Below is the data. Give it again, complete and exact. Return a JSON list in which every string is one line; blank lines are skipped.

> GIVEN MATERIAL:

————————

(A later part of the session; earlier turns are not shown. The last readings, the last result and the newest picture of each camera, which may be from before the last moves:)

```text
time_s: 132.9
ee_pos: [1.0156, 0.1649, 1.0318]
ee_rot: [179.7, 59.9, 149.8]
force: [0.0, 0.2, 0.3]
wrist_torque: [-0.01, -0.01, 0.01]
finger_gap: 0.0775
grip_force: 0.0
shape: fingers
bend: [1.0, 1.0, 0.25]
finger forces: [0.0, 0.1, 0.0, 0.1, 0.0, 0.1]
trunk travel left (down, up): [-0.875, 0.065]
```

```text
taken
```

————————

> CORRECT OUTPUT:
[
  "(A later part of the session; earlier turns are not shown. The last readings, the last result and the newest picture of each camera, which may be from before the last moves:)",
  "```text",
  "time_s: 132.9",
  "ee_pos: [1.0156, 0.1649, 1.0318]",
  "ee_rot: [179.7, 59.9, 149.8]",
  "force: [0.0, 0.2, 0.3]",
  "wrist_torque: [-0.01, -0.01, 0.01]",
  "finger_gap: 0.0775",
  "grip_force: 0.0",
  "shape: fingers",
  "bend: [1.0, 1.0, 0.25]",
  "finger forces: [0.0, 0.1, 0.0, 0.1, 0.0, 0.1]",
  "trunk travel left (down, up): [-0.875, 0.065]",
  "```",
  "```text",
  "taken",
  "```"
]